As Ray Archuleta loves to remind us, we want the water to leave through a living plant. That’s called transpiration, and it’s responsible for almost half of all terrestrial precipitation. The more plants a region has, the more rainfall that region sees.
If we want to increase rainfall in areas such as the Phoenix Valley, we should be planting as much as possible.
How can you explain these soil health principles in terms of God?
Though I’m not specifically religious myself, I am deeply spiritual. And whenever I work with people who have a relationship with God, I love to reference the indie documentary Back to Eden to teach about this topic.
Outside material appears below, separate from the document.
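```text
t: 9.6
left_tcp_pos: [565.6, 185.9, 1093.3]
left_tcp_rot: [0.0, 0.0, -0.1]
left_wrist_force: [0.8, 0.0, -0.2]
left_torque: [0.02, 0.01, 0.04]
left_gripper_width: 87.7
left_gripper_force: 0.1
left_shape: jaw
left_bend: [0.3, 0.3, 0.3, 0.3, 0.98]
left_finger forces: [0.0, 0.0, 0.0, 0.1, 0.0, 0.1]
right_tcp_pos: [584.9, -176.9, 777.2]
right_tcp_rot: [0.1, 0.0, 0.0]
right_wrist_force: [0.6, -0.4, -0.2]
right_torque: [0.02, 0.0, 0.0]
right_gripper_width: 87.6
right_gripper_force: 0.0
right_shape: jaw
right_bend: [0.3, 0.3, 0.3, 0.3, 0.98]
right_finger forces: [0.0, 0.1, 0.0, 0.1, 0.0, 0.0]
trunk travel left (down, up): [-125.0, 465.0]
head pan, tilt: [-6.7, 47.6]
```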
The subject of the film, Paul Gautschi, shares his story of turning to God during a drought, and desperately asking for help tending his vegetable garden without irrigation. God replies: “Turn around and look at your trees.”
Gautschi is led to the thriving floor of the forest he planted decades ago, and has his eyes opened by the moisture and richness of the topsoil there.
“When God designed the landscape project for Planet Earth, He was so genius: He designed it in such a way He would never have to show up to work. It is completed self-sustained.”
Ready to champion soil?
Now that you understand the full power and beauty of these three principles of healthy living soil, I hope you’ll join the growing movement of soil champions fighting to rebuild our lost topsoil—not just on agricultural land, but also in urban & suburban environments where construction and development have destroyed entire ecosystems.
Some say we have 60 years of topsoil left. In food-growing terms, that’s 60 harvests. Let’s get to work building soil everywhere we can, and avoid a tragic breakdown of civilization.